I travel through airports. A lot. I also like to get after it outside. So backpacks just make sense as travel bags for me. That’s why this 30-liter pack from Eddie Bauer works.
Hold up, you say? Eddie Bauer? That of the storefront placement next to the Banana Republic at your local mall (when malls were a thing)? Yes, that Eddie Bauer and things have changed recently for the nearly century-old outdoor company. In 2016, EB recommitted to its roots, promising to go back to performance gear–instead of just khaki shorts.
So in that vein, I would call the Adventure Trail Pack a rad little compromise between hardcore backcountry pack and mid-city satchel. Slick-looking ripstop nylon makes up the bulk of the backpack’s material base (with a couple of useful innovations). The first is a power mesh pocket on the front of the pack for flip-flops (if you’re traveling), wet gear or other stuff that didn’t make the main compartment cut. Then the back has a nifty airflow system so you don’t sweat all over the thing when you’re out called the FreeCool. Basically, all the padding is guarded by lifted mesh that keeps your wet, sweaty back off the pack and allows for air to flow more freely so you can dry.

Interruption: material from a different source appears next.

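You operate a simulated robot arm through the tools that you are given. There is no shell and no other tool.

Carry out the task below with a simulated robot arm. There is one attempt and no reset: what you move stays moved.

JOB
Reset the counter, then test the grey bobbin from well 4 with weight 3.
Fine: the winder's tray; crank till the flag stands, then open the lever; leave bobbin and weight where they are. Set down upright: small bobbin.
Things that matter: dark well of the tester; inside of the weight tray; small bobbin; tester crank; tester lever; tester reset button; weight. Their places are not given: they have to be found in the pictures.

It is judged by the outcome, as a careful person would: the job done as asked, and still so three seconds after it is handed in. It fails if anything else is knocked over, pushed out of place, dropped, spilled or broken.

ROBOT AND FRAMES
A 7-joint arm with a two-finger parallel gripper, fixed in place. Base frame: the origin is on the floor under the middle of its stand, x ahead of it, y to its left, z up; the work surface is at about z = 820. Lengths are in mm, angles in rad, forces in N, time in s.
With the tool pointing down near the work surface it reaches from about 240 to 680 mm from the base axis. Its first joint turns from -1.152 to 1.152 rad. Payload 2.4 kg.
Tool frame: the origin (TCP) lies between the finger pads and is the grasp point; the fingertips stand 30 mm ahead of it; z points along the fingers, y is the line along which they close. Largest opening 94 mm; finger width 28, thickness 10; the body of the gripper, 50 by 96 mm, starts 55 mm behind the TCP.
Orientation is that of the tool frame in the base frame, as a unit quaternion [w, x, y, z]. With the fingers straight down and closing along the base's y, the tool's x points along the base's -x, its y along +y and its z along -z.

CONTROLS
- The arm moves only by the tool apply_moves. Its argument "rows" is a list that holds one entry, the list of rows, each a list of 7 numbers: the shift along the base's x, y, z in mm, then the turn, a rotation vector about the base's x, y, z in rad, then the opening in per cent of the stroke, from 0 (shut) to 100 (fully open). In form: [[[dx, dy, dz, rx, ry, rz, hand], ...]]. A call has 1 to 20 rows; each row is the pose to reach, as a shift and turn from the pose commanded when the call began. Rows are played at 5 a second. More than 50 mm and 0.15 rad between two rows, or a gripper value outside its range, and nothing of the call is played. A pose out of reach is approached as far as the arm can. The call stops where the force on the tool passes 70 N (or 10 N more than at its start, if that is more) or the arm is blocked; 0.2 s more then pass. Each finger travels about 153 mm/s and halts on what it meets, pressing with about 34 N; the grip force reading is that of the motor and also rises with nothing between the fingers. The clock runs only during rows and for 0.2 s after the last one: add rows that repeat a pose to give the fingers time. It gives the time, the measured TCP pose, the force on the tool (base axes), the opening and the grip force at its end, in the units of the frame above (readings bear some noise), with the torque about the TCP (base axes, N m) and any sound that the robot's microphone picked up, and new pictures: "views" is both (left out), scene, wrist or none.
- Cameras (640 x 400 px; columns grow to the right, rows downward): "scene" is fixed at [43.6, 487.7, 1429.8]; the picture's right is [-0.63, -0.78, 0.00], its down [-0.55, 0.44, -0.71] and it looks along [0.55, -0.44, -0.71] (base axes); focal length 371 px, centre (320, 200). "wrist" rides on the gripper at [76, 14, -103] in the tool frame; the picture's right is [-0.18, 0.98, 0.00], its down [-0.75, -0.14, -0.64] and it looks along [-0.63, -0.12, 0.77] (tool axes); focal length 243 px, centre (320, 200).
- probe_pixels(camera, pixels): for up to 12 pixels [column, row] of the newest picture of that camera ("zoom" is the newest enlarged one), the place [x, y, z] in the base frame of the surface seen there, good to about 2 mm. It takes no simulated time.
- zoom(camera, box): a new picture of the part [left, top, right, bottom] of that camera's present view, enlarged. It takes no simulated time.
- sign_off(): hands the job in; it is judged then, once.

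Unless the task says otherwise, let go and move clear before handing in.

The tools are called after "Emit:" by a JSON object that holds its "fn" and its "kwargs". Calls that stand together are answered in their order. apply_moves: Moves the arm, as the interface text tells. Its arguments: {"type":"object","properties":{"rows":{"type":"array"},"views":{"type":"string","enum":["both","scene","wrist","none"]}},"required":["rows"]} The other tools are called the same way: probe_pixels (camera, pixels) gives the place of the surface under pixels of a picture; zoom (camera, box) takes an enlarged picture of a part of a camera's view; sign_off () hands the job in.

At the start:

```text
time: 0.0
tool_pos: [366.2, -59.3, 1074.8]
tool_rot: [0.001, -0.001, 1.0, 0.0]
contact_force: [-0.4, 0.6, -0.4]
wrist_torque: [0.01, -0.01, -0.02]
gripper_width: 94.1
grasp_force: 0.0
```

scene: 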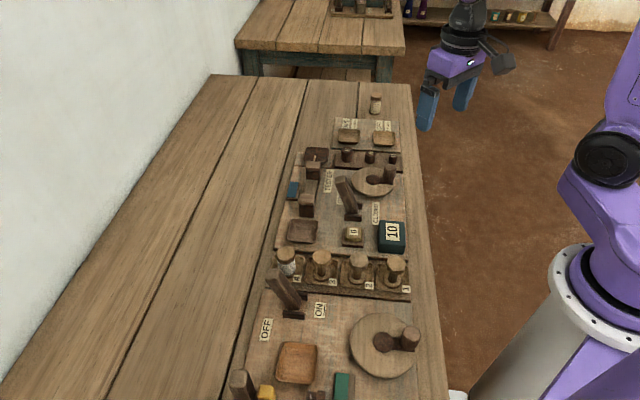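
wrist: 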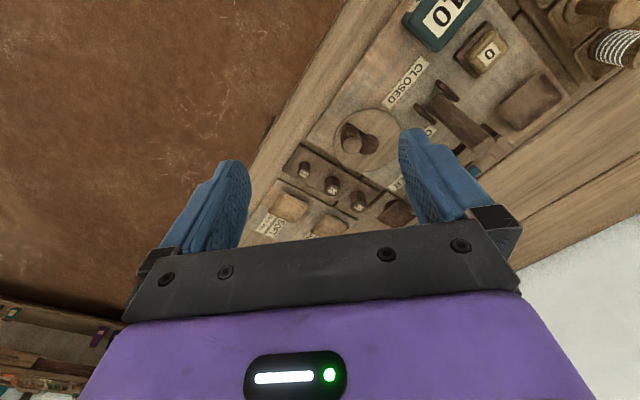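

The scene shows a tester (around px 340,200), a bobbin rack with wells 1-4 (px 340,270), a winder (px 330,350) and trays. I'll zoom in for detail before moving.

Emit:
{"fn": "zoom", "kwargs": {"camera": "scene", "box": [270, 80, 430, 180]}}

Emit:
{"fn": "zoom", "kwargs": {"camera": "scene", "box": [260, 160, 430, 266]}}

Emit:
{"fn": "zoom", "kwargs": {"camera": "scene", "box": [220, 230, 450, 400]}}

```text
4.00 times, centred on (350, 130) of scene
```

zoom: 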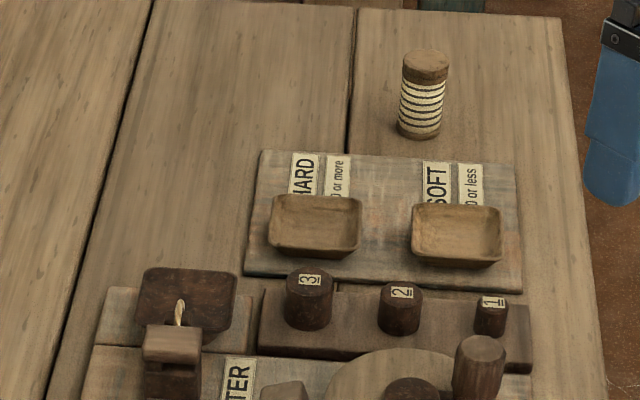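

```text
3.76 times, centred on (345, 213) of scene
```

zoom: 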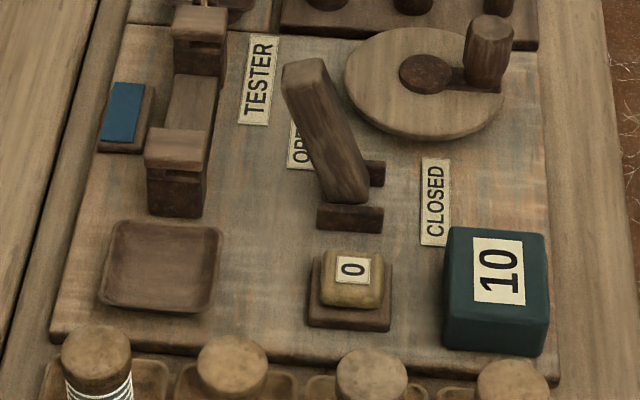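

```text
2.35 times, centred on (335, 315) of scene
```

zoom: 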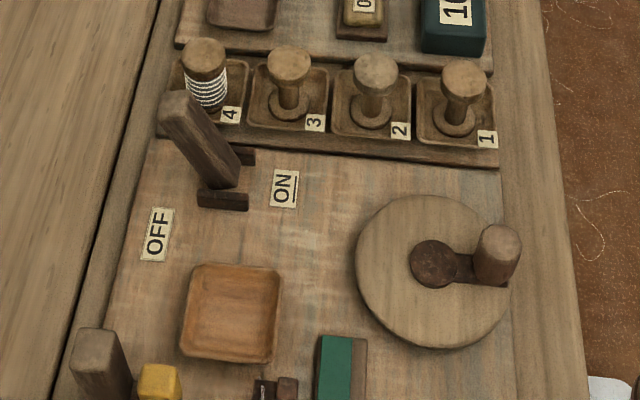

The pack also has another new(ish) feature I actually think should become standard in packs, now. The top lid actually zips to the pack, so it doesn’t flop all over the place like the tops of most backcountry packs, that usually have some sort of strap to pull the top over a rip chord closure. EB’s feature definitely discourages that floppy feel you can get if you load a top pouch incorrectly.
The straps that secure across the chest and waist have a smaller, more city feel and the pack is extremely lightweight (as a big-bodied, card-carrying neanderthal, I think I would destroy it if I took it on a multi-day backpack trip). But for day touring in the winter on skis or snowboard, hoofing it down to the beach, or traveling through airports, this piece is perfect. A separate compartment on the inside can fit a hydration bladder but doubles nicely as a slip for the laptop. With its tool-carrying loops and ski straps, EB’s Adventure Trail pack has a hardcore outline but is ideally suited for the city. The takeaway? If EB is trying to re-invent itself, this is a really good place to start.